ブラジル大会公式球「ブラズーカ」は飛びやすい
―サッカーW杯、他の大会のボールに比べ優れた安定性示す
:筑波大学(2014年5月29日発表)

 筑波大学は5月29日、国際サッカー連盟(FIFA)が6月中旬にブラジルで開催するワールドカップ2014の公式球「ブラズーカ」が前回大会の公式球に比べて飛びやすく安定した飛行特性を持つことがわかったと発表した。風洞やキックロボットを用いた実験で明らかにした。新しいボールの開発やスポーツ技術の理解・習得に役立つ。研究したのは、筑波大の洪性賛研究員(スポーツR&Dコア)と浅井武教授(体育系)の研究グループ。

 

■風洞実験などで確認

 

 4年に1度のワールドカップは、6月中旬にブラジルで始まるが、その公式球は6枚のパネルを貼りあわせて作られている。2010年の南アフリカ大会(8枚)や、2006年のドイツ大会(14枚)とは大きく異なっており、ボールの飛び方などにも影響があると考えられている。しかし、その飛行特性についての研究はほとんどなかった。
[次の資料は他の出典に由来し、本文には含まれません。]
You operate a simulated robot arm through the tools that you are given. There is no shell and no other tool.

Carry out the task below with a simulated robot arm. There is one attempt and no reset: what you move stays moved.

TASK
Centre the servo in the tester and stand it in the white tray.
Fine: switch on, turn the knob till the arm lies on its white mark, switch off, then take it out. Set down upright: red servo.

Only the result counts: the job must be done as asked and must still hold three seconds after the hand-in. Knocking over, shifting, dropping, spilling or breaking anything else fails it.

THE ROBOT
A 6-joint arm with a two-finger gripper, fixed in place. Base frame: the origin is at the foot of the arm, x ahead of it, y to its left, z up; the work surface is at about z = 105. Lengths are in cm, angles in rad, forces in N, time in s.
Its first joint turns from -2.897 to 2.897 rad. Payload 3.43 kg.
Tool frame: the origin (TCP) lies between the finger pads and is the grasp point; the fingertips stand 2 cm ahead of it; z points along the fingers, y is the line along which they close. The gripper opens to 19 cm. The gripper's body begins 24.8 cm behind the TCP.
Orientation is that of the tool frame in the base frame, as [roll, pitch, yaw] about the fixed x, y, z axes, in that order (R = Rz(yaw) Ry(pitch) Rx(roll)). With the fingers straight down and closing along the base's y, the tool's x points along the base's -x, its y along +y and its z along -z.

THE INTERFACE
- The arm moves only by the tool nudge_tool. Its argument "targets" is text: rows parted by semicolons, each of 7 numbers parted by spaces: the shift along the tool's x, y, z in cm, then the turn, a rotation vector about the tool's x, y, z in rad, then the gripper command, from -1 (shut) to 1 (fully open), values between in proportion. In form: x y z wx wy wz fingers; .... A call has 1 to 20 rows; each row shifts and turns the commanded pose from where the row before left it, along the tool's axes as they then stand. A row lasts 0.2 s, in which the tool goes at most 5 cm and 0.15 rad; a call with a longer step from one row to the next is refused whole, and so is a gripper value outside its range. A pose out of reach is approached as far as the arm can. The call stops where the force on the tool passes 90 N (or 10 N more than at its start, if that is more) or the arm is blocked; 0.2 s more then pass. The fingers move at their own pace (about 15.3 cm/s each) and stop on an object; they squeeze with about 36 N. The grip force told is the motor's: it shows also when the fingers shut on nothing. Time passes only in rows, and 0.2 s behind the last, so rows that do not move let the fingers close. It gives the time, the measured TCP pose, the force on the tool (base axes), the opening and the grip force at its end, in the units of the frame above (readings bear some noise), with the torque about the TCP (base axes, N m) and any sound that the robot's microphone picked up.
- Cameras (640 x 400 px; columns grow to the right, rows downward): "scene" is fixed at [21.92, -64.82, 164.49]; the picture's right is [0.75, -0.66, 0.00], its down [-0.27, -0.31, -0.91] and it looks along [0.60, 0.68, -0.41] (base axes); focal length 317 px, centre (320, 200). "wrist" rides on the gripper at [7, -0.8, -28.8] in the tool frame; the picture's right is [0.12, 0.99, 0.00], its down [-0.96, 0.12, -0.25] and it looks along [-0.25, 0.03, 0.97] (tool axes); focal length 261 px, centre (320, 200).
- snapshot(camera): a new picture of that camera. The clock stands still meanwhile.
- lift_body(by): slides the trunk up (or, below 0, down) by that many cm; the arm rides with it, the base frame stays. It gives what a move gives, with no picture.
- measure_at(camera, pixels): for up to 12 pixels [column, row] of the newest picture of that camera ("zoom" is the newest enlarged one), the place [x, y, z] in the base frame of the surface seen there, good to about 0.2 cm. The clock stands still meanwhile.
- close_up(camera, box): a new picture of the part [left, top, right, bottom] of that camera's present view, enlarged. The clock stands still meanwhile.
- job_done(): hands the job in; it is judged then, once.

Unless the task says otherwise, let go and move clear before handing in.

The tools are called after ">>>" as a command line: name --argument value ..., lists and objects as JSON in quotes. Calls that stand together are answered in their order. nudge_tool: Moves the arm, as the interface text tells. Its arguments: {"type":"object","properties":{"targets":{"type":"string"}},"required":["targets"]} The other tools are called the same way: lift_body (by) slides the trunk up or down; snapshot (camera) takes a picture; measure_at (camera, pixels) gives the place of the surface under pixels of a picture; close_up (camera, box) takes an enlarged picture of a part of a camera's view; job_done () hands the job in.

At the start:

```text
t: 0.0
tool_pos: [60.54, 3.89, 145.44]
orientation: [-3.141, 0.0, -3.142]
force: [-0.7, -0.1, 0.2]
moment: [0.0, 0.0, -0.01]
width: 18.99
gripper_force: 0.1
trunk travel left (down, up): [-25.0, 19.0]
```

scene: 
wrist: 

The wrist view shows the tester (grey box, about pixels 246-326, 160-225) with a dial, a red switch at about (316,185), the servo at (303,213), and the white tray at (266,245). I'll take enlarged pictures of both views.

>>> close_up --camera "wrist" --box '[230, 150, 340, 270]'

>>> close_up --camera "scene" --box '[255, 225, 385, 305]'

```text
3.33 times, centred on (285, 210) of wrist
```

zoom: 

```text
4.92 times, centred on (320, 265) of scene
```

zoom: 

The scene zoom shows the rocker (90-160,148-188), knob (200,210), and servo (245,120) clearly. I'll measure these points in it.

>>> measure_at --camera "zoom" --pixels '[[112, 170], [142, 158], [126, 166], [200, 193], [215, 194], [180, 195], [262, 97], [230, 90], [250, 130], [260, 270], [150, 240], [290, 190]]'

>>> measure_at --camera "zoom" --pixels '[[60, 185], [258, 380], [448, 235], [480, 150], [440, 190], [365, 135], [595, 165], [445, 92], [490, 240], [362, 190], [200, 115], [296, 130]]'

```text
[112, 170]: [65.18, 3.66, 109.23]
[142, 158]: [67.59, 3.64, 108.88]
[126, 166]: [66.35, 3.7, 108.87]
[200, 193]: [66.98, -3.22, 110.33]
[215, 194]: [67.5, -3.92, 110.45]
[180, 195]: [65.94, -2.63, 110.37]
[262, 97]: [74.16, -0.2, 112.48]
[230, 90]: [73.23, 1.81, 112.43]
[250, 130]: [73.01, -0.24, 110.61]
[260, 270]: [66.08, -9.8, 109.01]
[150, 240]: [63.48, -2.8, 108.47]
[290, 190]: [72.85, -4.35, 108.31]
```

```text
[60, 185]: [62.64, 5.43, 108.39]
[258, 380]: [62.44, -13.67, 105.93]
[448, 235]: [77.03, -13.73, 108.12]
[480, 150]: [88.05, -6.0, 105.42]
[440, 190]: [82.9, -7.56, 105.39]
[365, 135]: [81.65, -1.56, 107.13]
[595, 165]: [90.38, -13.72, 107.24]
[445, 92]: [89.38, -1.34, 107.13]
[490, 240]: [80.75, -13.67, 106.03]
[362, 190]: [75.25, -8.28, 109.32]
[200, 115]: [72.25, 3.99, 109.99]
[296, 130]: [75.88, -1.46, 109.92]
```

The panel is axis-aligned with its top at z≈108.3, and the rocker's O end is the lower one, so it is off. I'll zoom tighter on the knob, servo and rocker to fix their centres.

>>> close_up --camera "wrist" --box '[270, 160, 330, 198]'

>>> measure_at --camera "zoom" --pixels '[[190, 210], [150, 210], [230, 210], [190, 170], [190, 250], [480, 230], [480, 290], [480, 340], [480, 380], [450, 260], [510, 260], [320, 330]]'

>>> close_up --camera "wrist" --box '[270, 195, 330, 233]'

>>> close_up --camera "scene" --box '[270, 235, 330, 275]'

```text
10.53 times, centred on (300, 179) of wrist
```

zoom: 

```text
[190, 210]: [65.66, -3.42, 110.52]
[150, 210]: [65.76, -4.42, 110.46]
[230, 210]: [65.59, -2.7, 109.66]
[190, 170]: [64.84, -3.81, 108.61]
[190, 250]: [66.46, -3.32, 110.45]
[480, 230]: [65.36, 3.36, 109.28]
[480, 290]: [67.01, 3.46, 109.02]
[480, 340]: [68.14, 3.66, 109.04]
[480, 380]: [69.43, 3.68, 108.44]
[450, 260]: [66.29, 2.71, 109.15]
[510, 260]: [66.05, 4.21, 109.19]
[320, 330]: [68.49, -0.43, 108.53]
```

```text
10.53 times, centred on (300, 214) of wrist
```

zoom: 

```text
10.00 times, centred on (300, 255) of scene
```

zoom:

 そこで研究グループは、これまでの公式球6種類について風洞実験とキックロボットを用いて、蹴り出し時のボールの向きや発射角度、速度と飛行時の空気抵抗や揚力、安定性などとの関係を分析した。

 その結果、ブラジル大会のブラズーカは前回大会のジャプラニに比べ、パスやロングキック時のボール速度である秒速25m以下の中速領域で急激に空気抵抗が小さくなり、飛びやすくなることがわかった。

 また、ボールが回転しないようにして、秒速20mと30mで飛ばした場合についても調べた。この条件では、いずれのボールもパネルの向きの違いで空気から受ける力にほとんど差はなく、パネル枚数の方が大きな影響を及ぼしていた。特に秒速30mでは、今大会のブラズーカは、他のボールに比べてボールの向きによる揺れの差が小さく、安定した空気特性を示した。キックロボットが蹴り出したボールの着弾点のばらつきを調べる実験でも、ブラズーカ以外は蹴り出し時のボールの向きによる差が大きく、ブラズーカの安定性が優れていた。

 これらの結果から、研究グループは「パネルの枚数や向きなどサッカーボール表面の形状がボールの飛び方に影響を与える重要な要因になっている」とみている。